Massachusetts has not only become the first state to ban employers from asking potential employees about their salary histories, the state also bans salary secrecy between employees and mandates that employers pay men and women the same – not just for doing the same work, but for work that is “comparable.”
No other state in the nation has passed this kind of equal pay legislation. The new law prohibits employers from asking potential new-hires about salary histories until after an offer with compensation has been presented. The salary history question often works against women who have, on average, earned less than their male counterparts. It has been established that women are offered less than men in their first jobs even when education is taken in to consideration. Men also have the advantage over women in salary negotiations. Additionally, a loophole in the Equal Pay Act allows employers a legal right to base an employee’s salary on past earnings – which means if a woman has been paid less than her male coworkers over the course of her career, the discriminatory cycle can legally continue. The Massachusetts law closes the gap.
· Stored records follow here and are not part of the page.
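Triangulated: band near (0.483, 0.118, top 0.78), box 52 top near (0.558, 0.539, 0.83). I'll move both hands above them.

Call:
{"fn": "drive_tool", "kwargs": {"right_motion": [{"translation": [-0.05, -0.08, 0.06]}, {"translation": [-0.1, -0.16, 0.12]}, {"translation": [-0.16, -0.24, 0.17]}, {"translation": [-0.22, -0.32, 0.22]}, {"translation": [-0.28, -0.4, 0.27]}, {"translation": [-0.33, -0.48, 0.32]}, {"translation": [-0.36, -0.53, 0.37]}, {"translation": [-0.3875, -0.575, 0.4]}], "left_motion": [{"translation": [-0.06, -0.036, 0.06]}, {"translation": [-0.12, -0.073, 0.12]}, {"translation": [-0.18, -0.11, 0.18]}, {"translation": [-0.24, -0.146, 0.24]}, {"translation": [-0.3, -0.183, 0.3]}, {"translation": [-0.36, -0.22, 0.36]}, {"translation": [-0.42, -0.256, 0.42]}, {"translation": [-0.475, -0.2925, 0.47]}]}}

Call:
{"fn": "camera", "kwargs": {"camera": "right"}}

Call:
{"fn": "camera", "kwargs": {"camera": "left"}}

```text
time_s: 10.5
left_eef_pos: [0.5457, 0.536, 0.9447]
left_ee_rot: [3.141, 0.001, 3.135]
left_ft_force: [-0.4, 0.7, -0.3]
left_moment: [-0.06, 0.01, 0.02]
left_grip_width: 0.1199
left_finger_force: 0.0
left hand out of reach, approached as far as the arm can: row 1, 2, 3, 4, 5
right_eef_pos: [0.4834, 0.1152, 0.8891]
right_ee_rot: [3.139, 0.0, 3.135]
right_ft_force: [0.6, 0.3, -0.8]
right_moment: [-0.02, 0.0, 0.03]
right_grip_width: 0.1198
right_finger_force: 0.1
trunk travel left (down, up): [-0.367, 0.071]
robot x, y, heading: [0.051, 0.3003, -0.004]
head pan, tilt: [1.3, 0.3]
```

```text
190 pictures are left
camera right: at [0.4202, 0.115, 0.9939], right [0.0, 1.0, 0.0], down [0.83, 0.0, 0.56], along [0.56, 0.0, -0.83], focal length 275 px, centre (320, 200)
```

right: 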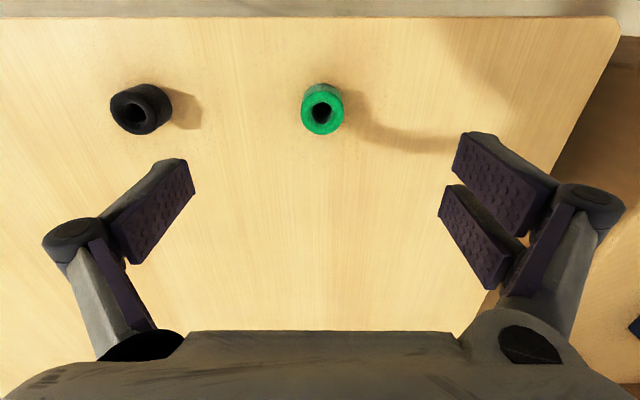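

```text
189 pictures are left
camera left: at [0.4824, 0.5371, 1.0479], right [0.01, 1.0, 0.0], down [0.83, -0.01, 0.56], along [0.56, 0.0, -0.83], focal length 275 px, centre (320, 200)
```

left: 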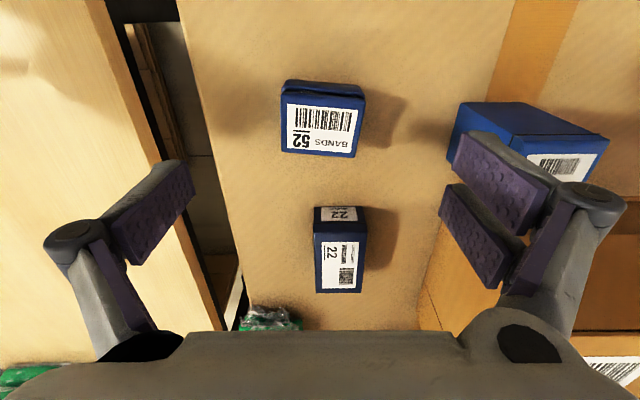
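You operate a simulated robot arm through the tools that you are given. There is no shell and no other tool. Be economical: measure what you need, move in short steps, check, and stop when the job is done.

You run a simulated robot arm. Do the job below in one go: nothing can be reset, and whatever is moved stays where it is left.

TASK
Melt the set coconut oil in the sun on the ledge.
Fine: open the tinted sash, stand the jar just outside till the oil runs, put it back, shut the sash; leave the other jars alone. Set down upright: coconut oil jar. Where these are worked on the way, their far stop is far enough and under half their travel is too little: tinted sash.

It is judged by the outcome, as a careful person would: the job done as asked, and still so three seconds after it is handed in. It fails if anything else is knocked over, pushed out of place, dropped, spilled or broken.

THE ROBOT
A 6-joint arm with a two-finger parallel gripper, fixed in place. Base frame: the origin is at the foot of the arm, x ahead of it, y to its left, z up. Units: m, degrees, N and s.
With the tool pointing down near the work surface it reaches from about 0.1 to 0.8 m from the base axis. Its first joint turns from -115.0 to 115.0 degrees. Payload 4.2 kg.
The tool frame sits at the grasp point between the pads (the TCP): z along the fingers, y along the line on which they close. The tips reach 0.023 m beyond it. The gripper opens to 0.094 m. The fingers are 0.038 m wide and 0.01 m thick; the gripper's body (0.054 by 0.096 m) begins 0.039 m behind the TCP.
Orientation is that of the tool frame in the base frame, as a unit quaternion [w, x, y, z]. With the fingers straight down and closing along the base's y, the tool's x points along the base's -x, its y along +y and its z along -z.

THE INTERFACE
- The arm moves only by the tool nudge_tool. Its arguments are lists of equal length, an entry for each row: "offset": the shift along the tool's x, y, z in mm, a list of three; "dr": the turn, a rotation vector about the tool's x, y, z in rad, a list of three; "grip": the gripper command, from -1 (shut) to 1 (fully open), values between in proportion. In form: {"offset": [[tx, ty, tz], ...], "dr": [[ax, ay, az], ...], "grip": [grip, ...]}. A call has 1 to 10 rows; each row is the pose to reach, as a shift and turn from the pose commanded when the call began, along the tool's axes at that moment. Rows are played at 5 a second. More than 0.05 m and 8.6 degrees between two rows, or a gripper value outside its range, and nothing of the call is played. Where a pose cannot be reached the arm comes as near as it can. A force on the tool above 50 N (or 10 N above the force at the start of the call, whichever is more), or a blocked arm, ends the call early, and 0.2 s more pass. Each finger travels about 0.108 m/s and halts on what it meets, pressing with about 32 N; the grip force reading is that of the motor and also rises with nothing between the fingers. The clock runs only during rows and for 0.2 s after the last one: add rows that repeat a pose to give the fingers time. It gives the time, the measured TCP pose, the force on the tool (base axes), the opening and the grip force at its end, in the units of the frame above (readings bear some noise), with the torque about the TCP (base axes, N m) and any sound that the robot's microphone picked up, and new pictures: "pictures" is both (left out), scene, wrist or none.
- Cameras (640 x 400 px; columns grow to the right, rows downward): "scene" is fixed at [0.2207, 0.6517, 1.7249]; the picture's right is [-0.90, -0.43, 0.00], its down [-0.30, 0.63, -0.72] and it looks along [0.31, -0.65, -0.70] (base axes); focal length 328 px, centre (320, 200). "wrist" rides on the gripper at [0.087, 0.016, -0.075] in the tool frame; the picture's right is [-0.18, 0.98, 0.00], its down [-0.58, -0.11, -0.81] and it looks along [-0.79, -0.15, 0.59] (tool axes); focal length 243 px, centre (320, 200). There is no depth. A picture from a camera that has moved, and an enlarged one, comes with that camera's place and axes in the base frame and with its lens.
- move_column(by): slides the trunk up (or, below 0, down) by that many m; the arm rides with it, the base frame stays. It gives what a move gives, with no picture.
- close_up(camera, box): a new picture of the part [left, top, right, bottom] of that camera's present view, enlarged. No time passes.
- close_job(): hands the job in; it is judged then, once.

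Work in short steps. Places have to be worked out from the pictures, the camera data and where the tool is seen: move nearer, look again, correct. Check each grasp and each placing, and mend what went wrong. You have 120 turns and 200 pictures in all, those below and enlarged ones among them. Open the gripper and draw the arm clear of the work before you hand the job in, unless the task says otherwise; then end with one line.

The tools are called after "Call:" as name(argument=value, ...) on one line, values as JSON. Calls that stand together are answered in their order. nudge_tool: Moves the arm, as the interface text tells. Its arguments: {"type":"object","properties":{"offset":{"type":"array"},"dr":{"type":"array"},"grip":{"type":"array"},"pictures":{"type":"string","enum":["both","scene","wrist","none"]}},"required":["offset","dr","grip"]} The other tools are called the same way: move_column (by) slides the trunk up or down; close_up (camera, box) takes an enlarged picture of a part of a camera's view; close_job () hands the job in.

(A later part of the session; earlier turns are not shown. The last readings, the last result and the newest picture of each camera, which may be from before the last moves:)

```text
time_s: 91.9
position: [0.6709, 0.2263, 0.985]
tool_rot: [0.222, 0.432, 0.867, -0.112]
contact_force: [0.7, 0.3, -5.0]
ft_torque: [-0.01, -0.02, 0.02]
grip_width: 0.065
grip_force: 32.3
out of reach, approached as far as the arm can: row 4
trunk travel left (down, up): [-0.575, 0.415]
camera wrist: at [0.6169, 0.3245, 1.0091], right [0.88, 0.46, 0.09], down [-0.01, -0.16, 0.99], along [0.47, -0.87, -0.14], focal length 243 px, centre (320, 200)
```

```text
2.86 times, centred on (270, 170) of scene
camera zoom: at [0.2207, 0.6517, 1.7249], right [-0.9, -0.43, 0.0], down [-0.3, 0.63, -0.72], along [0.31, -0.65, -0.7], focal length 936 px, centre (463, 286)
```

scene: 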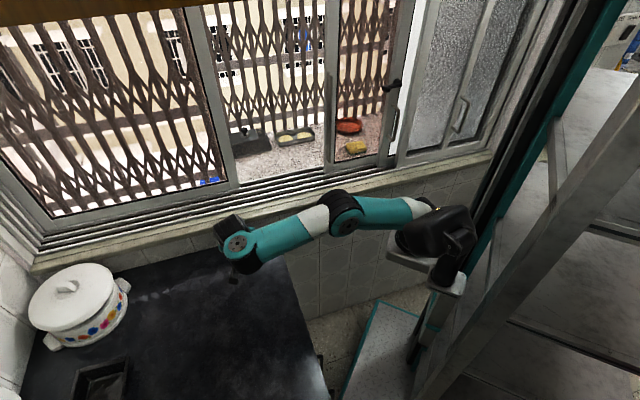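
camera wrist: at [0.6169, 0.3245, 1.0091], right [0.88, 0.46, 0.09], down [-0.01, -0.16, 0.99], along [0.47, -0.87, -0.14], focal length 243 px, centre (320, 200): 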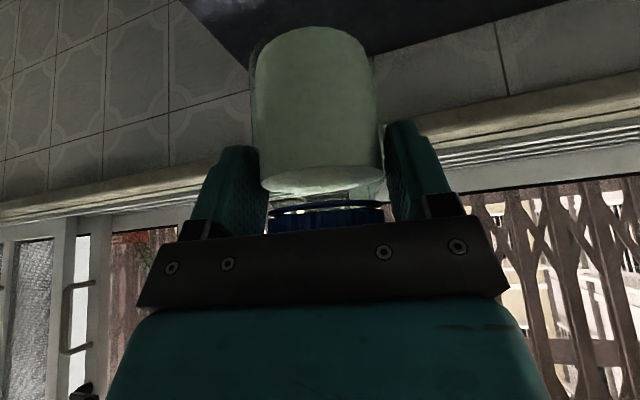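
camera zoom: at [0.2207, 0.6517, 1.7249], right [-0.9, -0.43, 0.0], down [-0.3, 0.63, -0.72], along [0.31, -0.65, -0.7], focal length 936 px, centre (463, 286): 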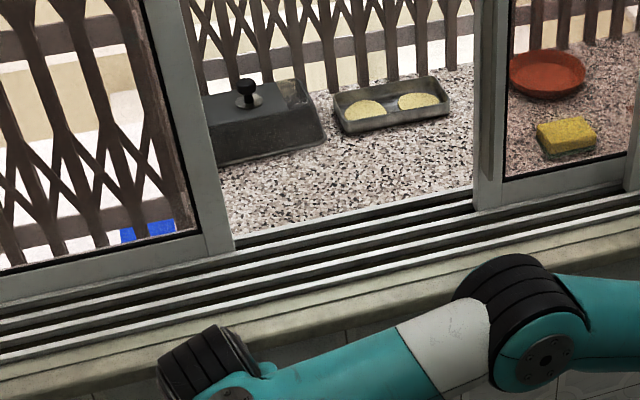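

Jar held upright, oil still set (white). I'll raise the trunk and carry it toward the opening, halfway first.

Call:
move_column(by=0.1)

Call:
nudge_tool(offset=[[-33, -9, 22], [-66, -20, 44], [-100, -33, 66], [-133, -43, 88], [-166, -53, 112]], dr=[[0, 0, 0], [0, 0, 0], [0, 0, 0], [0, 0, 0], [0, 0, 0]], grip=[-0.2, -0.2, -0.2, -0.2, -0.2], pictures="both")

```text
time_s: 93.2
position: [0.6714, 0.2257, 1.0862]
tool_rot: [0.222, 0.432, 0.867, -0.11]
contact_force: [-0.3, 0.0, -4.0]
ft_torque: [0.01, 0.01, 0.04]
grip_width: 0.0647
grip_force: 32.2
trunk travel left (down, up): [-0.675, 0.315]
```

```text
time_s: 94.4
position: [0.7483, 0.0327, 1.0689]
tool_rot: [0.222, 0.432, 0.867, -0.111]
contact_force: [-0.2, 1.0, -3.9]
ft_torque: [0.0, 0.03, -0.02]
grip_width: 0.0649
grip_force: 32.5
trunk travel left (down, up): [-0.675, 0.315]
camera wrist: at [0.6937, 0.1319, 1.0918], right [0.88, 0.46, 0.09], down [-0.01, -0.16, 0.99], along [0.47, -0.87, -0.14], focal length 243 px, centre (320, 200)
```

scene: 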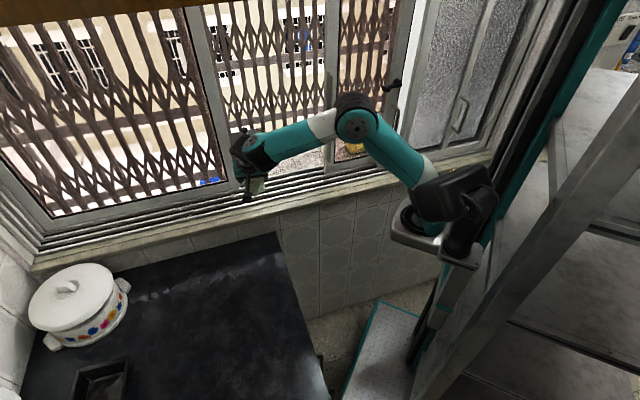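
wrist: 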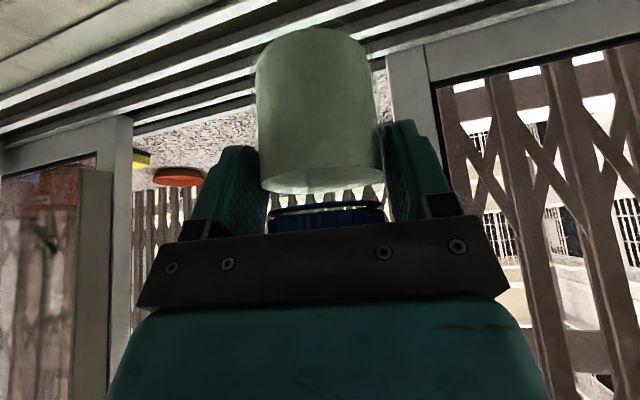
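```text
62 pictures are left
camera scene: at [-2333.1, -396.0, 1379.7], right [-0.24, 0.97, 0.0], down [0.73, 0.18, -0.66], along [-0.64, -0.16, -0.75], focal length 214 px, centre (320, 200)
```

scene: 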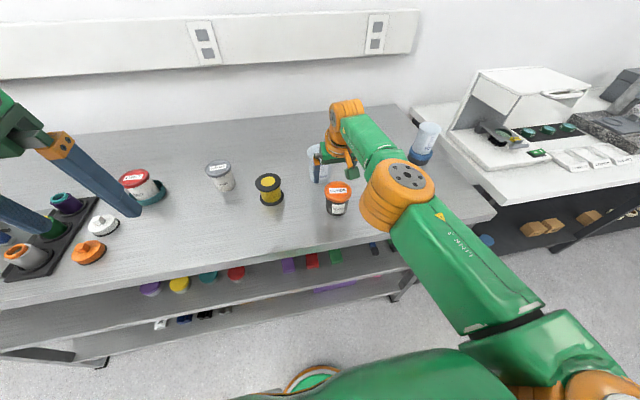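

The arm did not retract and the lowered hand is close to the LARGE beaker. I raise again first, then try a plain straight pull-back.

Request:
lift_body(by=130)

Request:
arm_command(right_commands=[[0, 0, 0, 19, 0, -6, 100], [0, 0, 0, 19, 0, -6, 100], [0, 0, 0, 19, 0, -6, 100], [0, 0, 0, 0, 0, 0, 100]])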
The new law also mandates that women and men earn the same for “comparable work” – not just for the exact same work. The state defines comparable as being equal in skill, effort, responsibility, and working conditions, and is not based solely on job titles or descriptions. The law does permit differing pay scales based on seniority for female employees as long as it’s not related to family leave, production, merit, geography, education, experience, or training.
One more important ban the law provides is salary secrecy. This blocks employers from keeping employees from discussing and comparing compensation. Approximately half of all employees report they are prohibited or discouraged by their employers from discussing their salaries with other employees, despite having a legal right to do so. In fact, federal law expressly prohibits employers from restricting workers from discussing their salaries with one another. It will now be easier for employees to discover if they are unfairly earning less than their colleagues based on gender discrimination or for any other reason.
This sweeping equal pay law should serve as a template for the rest of the country in the ongoing effort to eliminate the gender wage gap. And, while Massachusetts has taken a giant leap, it is only one state. If we enshrine the Equal Rights Amendment into the Constitution, all states would enjoy these benefits; and, more importantly, an amendment is not easy to overturn or repeal. State laws can be repealed on the whim of legislators. That said, bravo to Massachusetts for passing this legislation.